**Task**
Type the text provided over again with no edits.

**Text provided**

Introduction
Writing from sources (WFS) tasks are ubiquitous in higher education (HE) & student success is dependent on their mastery (Dovey, 2010; Fiorella & Mayer, 2020; Grabe & Zhang, 2016; Hirvela, 2026; Ramoroka, 2025; Spivey, 1990; Swales & Lindemann, 2002; Ye & Liu, 2023). Additionally, Nesi & Gardner (2012) argue that WFS abilities are foundational to all genre families of academic writing.
This report will briefly summarise the WFS construct as it relates to pre-sessional, English for General Academic Purposes (EGAP), undergraduate students preparing for English as a Medium of Instruction programmes in HE settings, & its constituent processes, issues that students typically encounter, & offer suggestions for strategies & techniques for supporting students in learning to write from sources.
Theoretical framework
I will take a Systemic Functional Linguistics theoretical lens (Halliday, 1978), i.e. that WFS is a staged, sequenced, purposeful social semiotic act of participation in academic discourse communities (Myers et al., 2021; Rose & Martin, 2012).

**Stored data**
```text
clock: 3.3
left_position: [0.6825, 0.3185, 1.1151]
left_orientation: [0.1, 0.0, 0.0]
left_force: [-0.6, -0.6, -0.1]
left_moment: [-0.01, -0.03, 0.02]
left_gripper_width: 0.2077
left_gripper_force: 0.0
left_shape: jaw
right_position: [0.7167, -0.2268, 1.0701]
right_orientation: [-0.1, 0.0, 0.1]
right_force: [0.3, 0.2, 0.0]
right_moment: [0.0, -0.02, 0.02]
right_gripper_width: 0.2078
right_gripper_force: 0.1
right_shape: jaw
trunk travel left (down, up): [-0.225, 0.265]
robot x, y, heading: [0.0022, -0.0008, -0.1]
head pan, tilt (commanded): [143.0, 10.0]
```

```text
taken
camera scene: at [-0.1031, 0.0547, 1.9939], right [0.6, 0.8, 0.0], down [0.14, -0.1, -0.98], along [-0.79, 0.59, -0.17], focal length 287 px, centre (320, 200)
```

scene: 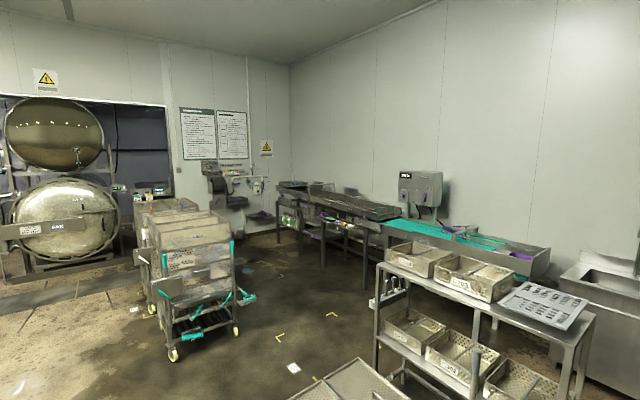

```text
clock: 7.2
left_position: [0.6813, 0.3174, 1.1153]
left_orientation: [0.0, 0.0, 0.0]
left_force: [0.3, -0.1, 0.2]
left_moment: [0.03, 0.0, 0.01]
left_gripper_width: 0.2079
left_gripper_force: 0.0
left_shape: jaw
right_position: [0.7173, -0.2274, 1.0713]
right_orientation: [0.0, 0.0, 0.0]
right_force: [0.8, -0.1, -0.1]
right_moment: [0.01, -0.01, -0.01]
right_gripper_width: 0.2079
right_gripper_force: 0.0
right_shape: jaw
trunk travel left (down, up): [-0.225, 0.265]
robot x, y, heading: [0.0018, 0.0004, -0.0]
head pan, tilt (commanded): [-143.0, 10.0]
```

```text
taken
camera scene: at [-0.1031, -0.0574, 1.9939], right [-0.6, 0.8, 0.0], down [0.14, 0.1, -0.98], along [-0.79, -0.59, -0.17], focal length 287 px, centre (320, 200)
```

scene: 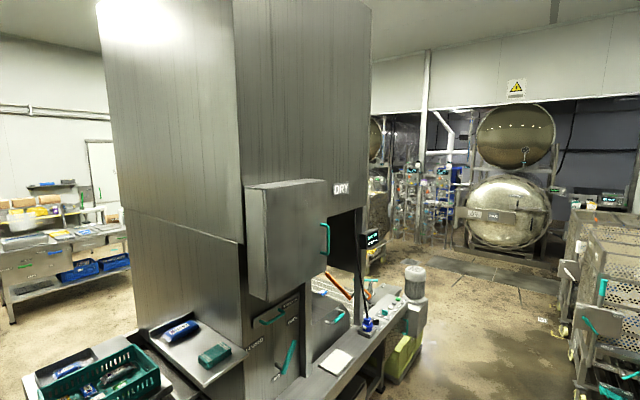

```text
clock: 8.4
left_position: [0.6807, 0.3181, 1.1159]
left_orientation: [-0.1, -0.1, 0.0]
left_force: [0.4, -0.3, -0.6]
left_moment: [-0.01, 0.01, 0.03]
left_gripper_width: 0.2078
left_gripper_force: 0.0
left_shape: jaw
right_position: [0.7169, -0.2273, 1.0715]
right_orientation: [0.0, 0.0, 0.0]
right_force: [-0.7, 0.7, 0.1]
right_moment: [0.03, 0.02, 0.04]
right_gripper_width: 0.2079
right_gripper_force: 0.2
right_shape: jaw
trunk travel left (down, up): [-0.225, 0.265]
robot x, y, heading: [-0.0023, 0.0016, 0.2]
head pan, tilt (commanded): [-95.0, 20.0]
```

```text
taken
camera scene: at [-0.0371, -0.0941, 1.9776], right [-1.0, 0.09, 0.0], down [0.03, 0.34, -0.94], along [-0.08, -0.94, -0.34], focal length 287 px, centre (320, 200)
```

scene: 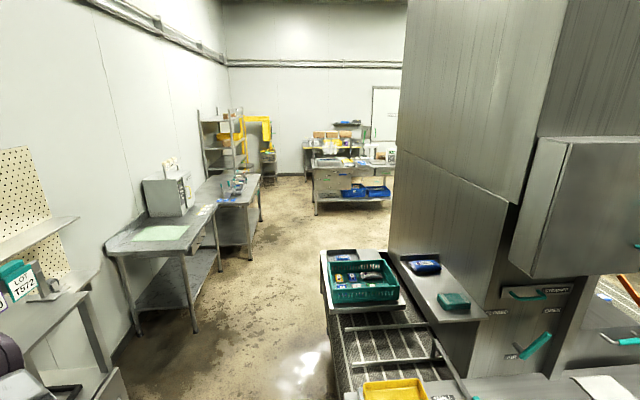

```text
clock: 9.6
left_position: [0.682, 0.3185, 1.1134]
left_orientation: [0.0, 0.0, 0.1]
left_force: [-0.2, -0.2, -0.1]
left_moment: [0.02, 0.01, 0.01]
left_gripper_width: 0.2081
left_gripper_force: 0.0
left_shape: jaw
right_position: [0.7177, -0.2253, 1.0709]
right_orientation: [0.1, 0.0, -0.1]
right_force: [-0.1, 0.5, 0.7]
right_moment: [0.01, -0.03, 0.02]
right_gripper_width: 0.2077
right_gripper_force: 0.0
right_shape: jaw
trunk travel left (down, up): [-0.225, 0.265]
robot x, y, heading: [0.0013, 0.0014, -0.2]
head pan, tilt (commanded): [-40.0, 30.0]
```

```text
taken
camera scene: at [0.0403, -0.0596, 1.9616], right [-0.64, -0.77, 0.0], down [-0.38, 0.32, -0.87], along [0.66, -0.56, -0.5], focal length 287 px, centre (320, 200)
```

**Full output**
Introduction
Writing from sources (WFS) tasks are ubiquitous in higher education (HE) & student success is dependent on their mastery (Dovey, 2010; Fiorella & Mayer, 2020; Grabe & Zhang, 2016; Hirvela, 2026; Ramoroka, 2025; Spivey, 1990; Swales & Lindemann, 2002; Ye & Liu, 2023). Additionally, Nesi & Gardner (2012) argue that WFS abilities are foundational to all genre families of academic writing.
This report will briefly summarise the WFS construct as it relates to pre-sessional, English for General Academic Purposes (EGAP), undergraduate students preparing for English as a Medium of Instruction programmes in HE settings, & its constituent processes, issues that students typically encounter, & offer suggestions for strategies & techniques for supporting students in learning to write from sources.
Theoretical framework
I will take a Systemic Functional Linguistics theoretical lens (Halliday, 1978), i.e. that WFS is a staged, sequenced, purposeful social semiotic act of participation in academic discourse communities (Myers et al., 2021; Rose & Martin, 2012).